Le crédit interentreprises culmine à 385 milliards de DH et augmente de 24 milliards de DH en moyenne chaque année depuis 2011. L’Etat aussi participe aux difficultés des entreprises en payant très en retard. De nombreuses entreprises ne vivent que de la commande publique.La loi sur les délais de paiement est censée atténuer le fléau. Mais sur le terrain, il est difficile aux PME d’appliquer des pénalités de retard à leurs clients de peur de les perdre. «La loi sur les délais de paiement doit être conceptualisée avec une dynamique commerciale. Il faut de la flexibilité», constate un économiste. Le délai de paiement sert souvent d’argument commercial. Il reste qu’aujourd’hui, la pratique est poussée à l’extrême avec les TPME comme principales victimes.

Au-delà de la dégradation des délais de paiement, la morosité de la conjoncture et les mutations que connaît l’économie expliquent aussi pour une partie les dépôts de bilan.
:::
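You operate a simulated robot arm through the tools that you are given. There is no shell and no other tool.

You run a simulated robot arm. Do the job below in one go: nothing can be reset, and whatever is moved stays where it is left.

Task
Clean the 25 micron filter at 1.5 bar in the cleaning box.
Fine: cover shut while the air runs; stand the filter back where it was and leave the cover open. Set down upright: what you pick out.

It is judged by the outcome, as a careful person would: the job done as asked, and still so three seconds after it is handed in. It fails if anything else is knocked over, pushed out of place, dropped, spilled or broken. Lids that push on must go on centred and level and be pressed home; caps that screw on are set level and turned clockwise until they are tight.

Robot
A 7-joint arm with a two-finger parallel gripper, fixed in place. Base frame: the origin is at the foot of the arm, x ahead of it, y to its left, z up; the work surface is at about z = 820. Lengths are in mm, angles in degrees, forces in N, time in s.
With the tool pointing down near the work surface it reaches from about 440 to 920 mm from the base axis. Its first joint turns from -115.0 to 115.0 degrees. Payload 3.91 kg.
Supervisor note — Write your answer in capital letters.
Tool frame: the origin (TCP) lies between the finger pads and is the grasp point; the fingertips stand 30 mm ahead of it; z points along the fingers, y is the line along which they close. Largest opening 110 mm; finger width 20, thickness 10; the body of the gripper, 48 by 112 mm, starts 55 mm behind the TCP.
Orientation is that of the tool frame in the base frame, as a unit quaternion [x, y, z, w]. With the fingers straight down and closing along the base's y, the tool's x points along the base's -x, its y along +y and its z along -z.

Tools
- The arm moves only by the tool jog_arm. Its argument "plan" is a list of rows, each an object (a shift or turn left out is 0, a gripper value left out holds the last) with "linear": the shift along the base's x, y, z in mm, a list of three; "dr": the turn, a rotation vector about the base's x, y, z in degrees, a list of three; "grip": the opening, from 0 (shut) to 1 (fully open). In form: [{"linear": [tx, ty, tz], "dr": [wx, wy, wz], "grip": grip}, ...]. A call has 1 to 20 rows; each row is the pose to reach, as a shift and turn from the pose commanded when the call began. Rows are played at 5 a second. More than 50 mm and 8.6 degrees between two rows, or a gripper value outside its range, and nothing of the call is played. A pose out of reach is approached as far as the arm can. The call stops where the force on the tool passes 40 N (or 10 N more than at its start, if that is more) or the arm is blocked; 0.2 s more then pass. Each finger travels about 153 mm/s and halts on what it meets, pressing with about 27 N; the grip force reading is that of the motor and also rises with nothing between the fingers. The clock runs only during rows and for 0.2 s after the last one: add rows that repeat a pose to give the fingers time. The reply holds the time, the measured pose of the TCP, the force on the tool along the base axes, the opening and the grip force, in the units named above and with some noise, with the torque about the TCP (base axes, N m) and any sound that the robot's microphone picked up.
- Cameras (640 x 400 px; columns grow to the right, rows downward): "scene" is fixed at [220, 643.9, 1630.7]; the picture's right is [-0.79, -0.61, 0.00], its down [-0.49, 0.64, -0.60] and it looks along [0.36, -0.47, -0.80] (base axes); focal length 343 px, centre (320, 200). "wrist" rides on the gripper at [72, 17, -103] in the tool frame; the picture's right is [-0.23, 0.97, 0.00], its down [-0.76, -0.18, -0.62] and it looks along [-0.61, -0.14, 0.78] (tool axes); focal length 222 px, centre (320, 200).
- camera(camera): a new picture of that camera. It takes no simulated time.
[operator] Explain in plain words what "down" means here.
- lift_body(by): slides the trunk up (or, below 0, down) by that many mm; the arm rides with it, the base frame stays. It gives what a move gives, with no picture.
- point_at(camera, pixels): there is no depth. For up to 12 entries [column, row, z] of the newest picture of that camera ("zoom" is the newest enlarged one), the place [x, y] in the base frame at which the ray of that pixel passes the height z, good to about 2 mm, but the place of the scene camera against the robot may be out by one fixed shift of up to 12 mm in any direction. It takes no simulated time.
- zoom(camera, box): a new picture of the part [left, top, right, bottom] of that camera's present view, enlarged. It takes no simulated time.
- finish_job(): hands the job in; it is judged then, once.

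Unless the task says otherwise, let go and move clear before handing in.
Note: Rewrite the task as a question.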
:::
Les faillites ont augmenté de 18% par exemple dans l’hôtellerie et la restauration. Le changement des habitudes de consommation des touristes plonge certains établissements en difficulté. Il y a toujours des touristes au Maroc, mais ils n’empruntent plus les canaux historiques. Les recettes de voyage sont en hausse de 3,5% à 63 milliards de DH, mais elles n’irriguent plus comme jadis la circulation sanguine de l’hôtellerie. Pour les opérateurs, la compétition se joue désormais avec les particuliers aussi. Ils doivent également composer avec les géants du numérique tels que Airbnb et Booking.com. Le vieux modèle économique est révolu.

                                                                     

Dans le commerce, un an pour se faire payer!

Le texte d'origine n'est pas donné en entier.